I was wondering why fedora has choosen yum over apt-get
Rui Miguel Seabra
rms at 1407.org
Tue Feb 10 18:38:06 UTC 2004
On Tue, 2004-02-10 at 10:29 -0800, Shahms King wrote:
> I cannot speak for Fedora, but I can say that from my experiences using
> both apt-rpm and yum I have found yum to be much more "reasonable". I
> suspect that the reason for this is that yum is more forgiving of minor
> inconsistencies than is apt, which may be good or bad, depending on your
> position. Yum, unlike apt, will proceed with an upgrade or install even
> if a completely unrelated package is slightly out-of-whack.
So it is better to have a potentially unstable system?
> For example, I ran into problems relating to the gnome-libs package a
> while back. Apt was completely unable to resolve the issues (mostly
> because of weird dependency issues).
Or packages without enough Q/A? Evidently their dependencies were not
properly declared.
> database is not in a consistent state). You can argue that apt's
> behavior is correct, but that correctness makes it completely useless in
> many real-world situations.
Unmanageable systems too. The problem is with the packages (and they
should be fixed) not with apt.
> Many packaging problems require "creative" (albeit temporary) solutions
> until the upstream packages are fixed.
Install src.rpm, correct the spec. It's usually very easy.
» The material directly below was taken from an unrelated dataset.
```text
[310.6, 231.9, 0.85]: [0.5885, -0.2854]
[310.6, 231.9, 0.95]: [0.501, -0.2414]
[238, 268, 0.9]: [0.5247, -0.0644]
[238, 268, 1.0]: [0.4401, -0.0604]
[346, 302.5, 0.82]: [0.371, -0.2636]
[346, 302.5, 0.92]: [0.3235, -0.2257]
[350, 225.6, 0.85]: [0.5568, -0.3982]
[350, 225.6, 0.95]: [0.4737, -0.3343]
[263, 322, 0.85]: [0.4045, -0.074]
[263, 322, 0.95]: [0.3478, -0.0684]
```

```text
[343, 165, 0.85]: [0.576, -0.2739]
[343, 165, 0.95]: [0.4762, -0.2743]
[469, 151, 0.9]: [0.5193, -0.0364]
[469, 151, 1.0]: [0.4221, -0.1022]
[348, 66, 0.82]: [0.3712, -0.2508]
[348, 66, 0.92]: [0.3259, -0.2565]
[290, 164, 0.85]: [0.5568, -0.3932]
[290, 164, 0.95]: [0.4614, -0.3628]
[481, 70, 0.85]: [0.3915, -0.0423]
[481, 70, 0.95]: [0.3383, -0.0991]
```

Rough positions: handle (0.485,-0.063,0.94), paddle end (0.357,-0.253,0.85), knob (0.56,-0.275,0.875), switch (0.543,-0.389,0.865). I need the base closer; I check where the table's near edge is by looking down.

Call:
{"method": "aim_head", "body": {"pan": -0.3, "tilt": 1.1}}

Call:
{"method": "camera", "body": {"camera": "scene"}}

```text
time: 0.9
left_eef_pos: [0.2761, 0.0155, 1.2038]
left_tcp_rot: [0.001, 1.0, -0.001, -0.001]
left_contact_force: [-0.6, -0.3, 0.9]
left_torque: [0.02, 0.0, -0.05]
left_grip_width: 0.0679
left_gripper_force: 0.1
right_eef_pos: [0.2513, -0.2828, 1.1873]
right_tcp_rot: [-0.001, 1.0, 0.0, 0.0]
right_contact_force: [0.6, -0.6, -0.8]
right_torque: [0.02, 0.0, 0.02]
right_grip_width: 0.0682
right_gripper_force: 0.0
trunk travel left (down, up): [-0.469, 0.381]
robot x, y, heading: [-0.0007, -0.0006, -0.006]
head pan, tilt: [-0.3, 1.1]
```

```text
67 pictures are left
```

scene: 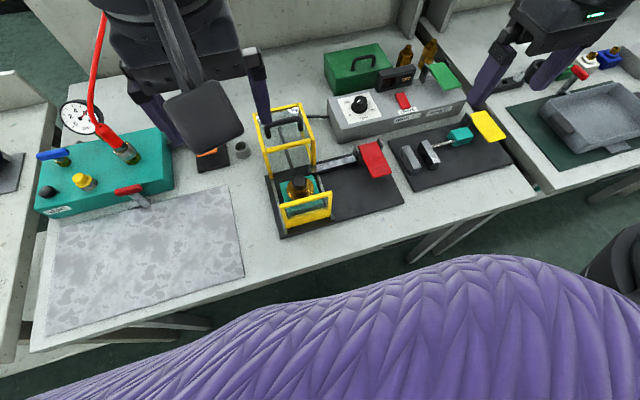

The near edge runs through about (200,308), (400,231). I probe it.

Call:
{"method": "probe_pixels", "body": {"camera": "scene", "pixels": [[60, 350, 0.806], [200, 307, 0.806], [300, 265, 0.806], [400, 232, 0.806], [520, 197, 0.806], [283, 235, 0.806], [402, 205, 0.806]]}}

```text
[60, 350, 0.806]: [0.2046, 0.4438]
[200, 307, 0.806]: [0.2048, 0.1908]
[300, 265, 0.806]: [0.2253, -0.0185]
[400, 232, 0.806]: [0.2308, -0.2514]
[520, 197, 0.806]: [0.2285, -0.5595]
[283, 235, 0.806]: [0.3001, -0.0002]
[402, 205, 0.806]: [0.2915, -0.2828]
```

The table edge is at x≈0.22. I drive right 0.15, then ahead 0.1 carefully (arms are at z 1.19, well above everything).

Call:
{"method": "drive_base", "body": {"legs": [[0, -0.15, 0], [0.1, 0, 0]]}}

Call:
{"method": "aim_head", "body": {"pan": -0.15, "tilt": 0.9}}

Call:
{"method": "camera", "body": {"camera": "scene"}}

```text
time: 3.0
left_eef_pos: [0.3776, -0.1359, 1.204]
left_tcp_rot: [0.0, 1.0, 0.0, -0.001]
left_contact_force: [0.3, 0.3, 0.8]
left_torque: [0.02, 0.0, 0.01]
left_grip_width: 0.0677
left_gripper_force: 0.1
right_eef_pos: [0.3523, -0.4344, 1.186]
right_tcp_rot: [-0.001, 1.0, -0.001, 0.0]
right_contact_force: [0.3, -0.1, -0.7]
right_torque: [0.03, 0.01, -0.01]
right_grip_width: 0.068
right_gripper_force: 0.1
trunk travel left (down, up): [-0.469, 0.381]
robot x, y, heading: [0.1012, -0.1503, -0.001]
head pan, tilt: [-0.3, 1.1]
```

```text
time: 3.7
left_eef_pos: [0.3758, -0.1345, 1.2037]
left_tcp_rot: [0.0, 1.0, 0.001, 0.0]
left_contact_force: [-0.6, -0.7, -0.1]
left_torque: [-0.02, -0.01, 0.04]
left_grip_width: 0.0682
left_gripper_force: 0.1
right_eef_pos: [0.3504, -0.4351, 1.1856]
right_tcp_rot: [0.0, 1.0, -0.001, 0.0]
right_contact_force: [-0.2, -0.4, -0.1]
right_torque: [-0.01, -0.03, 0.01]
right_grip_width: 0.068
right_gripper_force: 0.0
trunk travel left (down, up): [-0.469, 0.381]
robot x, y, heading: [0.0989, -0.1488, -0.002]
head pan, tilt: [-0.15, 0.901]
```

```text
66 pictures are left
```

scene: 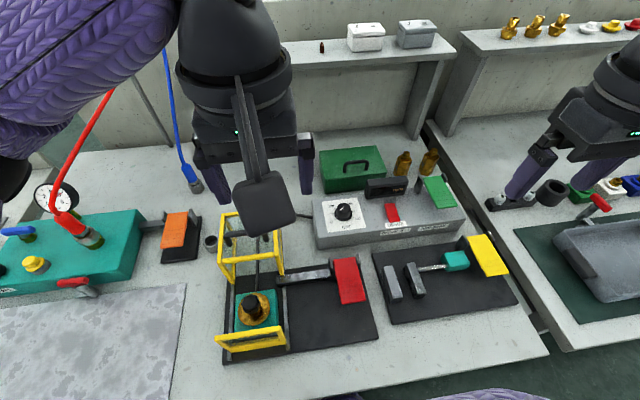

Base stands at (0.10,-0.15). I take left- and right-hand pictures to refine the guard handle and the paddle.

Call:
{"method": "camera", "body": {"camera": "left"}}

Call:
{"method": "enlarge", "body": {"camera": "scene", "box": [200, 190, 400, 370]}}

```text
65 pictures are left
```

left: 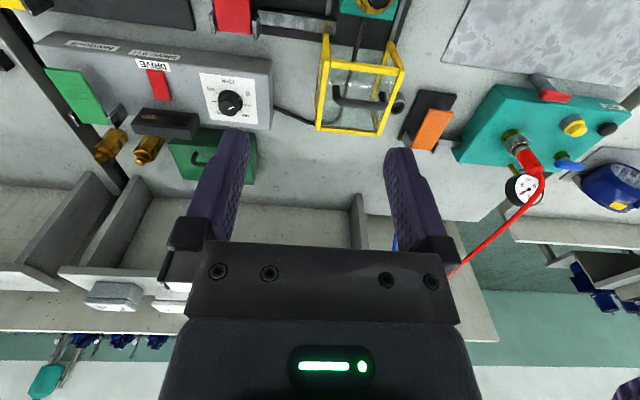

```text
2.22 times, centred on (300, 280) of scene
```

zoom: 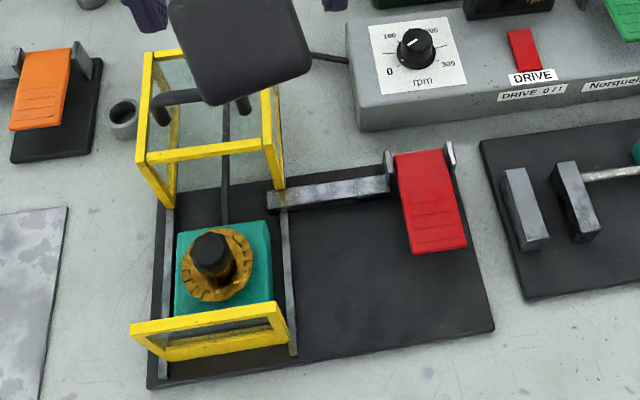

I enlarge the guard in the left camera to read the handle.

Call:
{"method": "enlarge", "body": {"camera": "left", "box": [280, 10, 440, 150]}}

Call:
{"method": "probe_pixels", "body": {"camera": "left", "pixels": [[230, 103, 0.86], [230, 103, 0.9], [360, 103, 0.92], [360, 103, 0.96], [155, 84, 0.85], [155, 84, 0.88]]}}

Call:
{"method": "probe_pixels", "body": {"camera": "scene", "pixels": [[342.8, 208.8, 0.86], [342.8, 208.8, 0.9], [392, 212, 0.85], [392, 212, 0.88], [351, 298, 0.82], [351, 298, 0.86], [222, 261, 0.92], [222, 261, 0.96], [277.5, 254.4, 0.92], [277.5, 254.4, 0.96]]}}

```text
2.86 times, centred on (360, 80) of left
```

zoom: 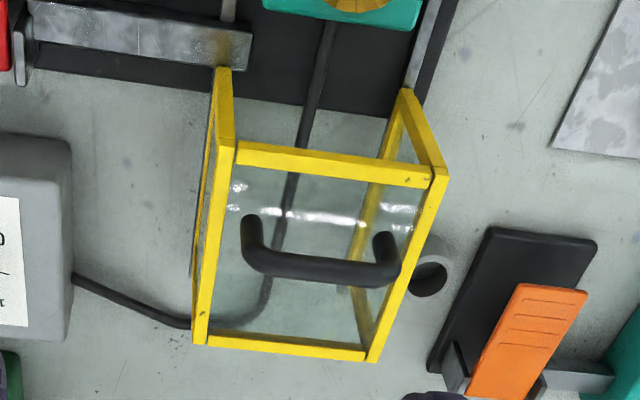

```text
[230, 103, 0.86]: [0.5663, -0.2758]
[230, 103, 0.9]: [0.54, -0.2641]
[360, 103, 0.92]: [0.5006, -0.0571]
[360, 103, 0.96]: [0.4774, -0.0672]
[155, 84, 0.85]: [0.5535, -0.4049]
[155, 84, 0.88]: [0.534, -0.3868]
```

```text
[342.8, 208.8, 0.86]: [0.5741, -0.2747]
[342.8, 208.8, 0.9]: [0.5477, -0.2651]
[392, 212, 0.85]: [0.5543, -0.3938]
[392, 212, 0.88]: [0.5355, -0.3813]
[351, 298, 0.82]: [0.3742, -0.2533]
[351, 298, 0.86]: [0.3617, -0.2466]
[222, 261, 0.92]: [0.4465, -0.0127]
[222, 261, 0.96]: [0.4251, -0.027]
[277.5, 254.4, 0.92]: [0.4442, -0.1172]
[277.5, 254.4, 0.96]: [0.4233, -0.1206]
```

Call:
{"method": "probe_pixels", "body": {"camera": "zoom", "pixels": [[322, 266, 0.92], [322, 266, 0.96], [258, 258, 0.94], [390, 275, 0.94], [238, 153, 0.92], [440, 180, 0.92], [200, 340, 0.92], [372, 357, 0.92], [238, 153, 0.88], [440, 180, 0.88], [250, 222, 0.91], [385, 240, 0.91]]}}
> My tools should not get in my
> way. This is UNIX, my tools are supposed to do what I say, even if they
> think I'm off my rocker. There's a reason RPM lets you do stupid things
> like "--force" and "--nodeps". I have many more examples of apt getting
> in my way where yum (by not trying to be as smart) worked. Yum never
> asks me to remove packages when I say "install" or "update".
Yet you recur to "creative" solutions?
Rui
--
+ No matter how much you do, you never do enough -- unknown
+ Whatever you do will be insignificant,
| but it is very important that you do it -- Gandhi
+ So let's do it...?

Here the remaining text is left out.